His Rockridge Institute has no more funding. A large part of a chapter in a book by Rahm Emanuel and Bruce Reed nearly finished him among DC elites. Kind of sad...they have done a good job on others the last few years.
In this part they totally trash his ideas, misinterpret them, and twist them. Sorry about that, George Lakoff, they decided it was time for you to go...just like others.
The Planhe leading proponent of this reassurance is Professor George Lakoff, a University of California linguist and author of the best-selling tract Don't Think of an Elephant! Lakoff's book, a compilation of speeches on what he calls "Frame Semantics," has sold about one-quarter million copies since 2004.
Why have so many Democrats snapped up Lakoff's manual? Because it tells them exactly what they want to hear. As might be expected from a linguistics professor and self-proclaimed "metaphor analyst," the book contends that Democrats' biggest problem is the words we use. All progressives need to do to win the political debate, he argues, is to change the conceptual "frame" in which it takes place. According to Lakoff, Democratic arguments are bouncing off the electorate's collective subconscious because conservatives have set the frame and we haven't. To be fair, Lakoff isn't wrong about everything. He understands the importance of values and an agenda. He calls the lack of ideas "hypocognition" -- which he says was first discovered in a Tahitian tribe where suicide was rampant because it lacked the concept of grief. One man's frame is another man's pine box.

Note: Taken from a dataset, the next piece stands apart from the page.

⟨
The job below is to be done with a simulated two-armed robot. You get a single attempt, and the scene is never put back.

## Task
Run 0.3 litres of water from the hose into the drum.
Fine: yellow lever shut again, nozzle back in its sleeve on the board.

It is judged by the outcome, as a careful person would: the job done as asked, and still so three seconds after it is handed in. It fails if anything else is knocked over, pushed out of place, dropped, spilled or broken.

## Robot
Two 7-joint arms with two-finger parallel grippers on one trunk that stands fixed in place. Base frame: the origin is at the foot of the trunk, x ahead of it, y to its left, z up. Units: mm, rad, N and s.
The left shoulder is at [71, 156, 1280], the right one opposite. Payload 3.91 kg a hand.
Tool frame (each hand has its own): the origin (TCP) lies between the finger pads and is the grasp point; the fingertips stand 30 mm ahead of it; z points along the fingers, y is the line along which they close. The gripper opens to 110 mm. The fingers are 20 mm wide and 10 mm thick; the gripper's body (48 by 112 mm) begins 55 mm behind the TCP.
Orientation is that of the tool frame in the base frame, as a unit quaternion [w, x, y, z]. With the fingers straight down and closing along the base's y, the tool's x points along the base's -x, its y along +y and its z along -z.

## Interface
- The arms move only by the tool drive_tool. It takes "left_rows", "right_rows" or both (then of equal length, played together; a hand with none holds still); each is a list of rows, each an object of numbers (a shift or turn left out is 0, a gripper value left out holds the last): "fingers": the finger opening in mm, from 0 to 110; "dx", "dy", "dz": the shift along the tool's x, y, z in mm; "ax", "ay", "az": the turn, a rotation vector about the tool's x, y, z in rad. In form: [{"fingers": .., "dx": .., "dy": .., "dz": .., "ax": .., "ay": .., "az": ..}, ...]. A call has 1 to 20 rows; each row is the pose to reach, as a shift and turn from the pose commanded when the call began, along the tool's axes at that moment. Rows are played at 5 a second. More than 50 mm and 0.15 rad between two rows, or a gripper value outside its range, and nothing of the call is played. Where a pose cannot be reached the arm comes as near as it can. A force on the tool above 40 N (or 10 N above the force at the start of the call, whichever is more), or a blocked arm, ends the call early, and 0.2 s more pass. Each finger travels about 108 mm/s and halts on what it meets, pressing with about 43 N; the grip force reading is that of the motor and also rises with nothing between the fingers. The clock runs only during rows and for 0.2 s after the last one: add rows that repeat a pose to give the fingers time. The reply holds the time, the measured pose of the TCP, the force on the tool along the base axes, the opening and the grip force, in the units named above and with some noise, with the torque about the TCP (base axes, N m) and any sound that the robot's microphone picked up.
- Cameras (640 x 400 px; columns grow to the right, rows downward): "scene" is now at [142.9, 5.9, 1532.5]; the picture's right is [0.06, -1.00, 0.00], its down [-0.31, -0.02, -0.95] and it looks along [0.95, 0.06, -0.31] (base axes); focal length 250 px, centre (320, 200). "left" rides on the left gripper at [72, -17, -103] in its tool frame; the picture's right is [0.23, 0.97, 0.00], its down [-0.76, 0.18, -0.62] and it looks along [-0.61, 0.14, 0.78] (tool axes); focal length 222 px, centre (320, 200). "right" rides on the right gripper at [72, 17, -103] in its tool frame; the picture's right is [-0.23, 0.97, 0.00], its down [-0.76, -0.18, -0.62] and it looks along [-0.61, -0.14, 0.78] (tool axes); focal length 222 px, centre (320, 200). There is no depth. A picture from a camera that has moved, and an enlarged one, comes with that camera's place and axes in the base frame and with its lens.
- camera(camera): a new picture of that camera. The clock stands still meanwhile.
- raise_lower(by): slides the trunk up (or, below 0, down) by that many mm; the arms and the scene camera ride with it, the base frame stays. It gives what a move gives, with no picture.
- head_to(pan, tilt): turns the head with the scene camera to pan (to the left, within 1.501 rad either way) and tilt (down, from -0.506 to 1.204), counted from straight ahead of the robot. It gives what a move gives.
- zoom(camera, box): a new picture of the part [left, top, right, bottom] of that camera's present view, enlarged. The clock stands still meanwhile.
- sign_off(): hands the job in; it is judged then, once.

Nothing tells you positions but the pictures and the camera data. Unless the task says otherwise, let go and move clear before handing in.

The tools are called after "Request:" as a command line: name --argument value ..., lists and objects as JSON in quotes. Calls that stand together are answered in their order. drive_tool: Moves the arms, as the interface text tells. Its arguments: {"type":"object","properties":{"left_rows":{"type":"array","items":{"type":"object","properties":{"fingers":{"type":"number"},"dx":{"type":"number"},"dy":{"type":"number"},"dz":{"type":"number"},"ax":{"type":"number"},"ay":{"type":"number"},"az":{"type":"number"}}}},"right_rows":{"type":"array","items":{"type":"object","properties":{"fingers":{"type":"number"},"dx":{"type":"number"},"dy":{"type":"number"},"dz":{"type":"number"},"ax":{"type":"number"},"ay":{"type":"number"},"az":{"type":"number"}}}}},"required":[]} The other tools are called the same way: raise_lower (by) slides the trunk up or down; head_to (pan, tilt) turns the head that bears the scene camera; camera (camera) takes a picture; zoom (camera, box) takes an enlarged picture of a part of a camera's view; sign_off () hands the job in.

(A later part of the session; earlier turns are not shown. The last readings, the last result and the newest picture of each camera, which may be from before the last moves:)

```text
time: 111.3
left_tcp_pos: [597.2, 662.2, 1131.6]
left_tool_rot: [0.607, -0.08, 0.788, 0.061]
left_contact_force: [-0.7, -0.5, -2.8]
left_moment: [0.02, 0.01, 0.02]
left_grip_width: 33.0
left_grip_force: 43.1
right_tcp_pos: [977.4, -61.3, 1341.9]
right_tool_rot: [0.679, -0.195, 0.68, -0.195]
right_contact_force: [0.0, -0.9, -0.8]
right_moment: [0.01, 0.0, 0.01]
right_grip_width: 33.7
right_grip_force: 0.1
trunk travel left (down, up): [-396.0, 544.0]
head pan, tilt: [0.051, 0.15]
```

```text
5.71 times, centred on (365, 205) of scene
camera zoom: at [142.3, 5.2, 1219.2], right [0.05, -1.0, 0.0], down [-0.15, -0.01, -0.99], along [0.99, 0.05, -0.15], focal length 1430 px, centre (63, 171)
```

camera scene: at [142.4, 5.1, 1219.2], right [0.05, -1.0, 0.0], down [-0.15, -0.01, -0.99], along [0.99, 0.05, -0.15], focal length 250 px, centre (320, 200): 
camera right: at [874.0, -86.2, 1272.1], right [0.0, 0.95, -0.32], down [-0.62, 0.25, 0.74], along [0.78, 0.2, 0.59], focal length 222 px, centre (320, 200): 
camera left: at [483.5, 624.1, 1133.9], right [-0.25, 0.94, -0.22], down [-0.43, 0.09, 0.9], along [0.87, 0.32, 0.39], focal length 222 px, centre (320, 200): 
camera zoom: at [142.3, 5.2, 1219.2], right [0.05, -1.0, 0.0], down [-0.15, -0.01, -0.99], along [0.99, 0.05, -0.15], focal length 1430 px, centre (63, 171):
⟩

But Lakoff is flat-out wrong to suggest that Democrats are losing just because Republicans know all the right words. His favorite example is that conservatives learned to call tax cuts "tax relief." He's right that Republicans make a fetish out of using the most misleading, Orwellian words they can find. But let's be honest: Bush didn't manage to pass his tax cuts because he called them tax relief. (Most of the time, he called them tax cuts.) Bush got the chance to pass his disastrous tax cuts because Democrats were too slow to offer real tax reform proposals of our own. The tax debate illustrates what Al From, who founded the Democratic Leadership Council, has astutely observed: In a country with three self-identified conservatives for every two self-identified liberals, when neither side's agenda is sufficiently compelling, Republicans usually win by default.
The real danger of Lakoff 's analysis is that it reinforces Democrats' favorite excuse -- that Republicans have succeeded by pulling the wool over Americans' eyes, and that we'll start winning as soon as we learn the same dark arts.
Some Democrats want to believe that we can stand in front of the mirror and practice the words to win America back. "Ever wonder how the radical right has been able to convince average Americans to repeatedly vote against their own interests?" Ariana Huffington says in plugging Lakoff 's book, "It's the framing, stupid!" One glowing reviewer declared, "While Democrats were campaigning as if policy mattered, Republicans were waging their campaign on a far more fundamental, and more powerful, psychological level."
Uh Uh, Rahm, you really don't get it. You are siding with those Republicans to keep "liberals" at arms length. You have basically recruited candidates to run as Democrats who share Republican ideals.
Sorry, George, you and those you worked with were making too much of a progressive difference. It was time for you to go just like the others. And Rahm heads to the center of power, the White House.
It's easy when you have the media's attention, it's easy when have the power. Bye, George.
Rahm even called Lakoff a highbrow.
Highbrows like Lakoff and street fighters like Rove share the same Hack fallacy that we can game history to our advantage. In truth, we don't get to pick and choose between the great challenges the country faces. Even in calmer times, voters decided what was on their minds, not politicians. Today, we have no choice but to play the hand we're dealt: a long war against terrorism, a long struggle to compete economically, and a long way to go to build a culture of community here at home.
Rahm is Chief of Staff, a place of power. Further he praises Al From and Mark Penn in the same chapter in which he insults Lakoff. He ridicules those who think Democrats should "oppose.
"Giving an answer. The final myth that Democrats must leave behind is the idea that "oppose, oppose, oppose" is a successful formula for an opposition party to escape being in the opposition. A successful opposition must oppose and propose, and do both well. Democrats in Congress have an obligation to stand firm against the Republicans whenever they're wrong, which is all too often. At the same time, however, we have an obligation to ourselves and to the future to suggest a clear alternative path for the country to follow. As Mark Penn found in a survey for BLUEPRINT, three out of four Americans -- and five out of six rank-and-file Democrats -- are more interested in hearing Democrats' agenda than what's wrong with the Republicans' agenda (see Moment of Opportunity, by Al From, BLUEPRINT, Vol. 2006, No. 1).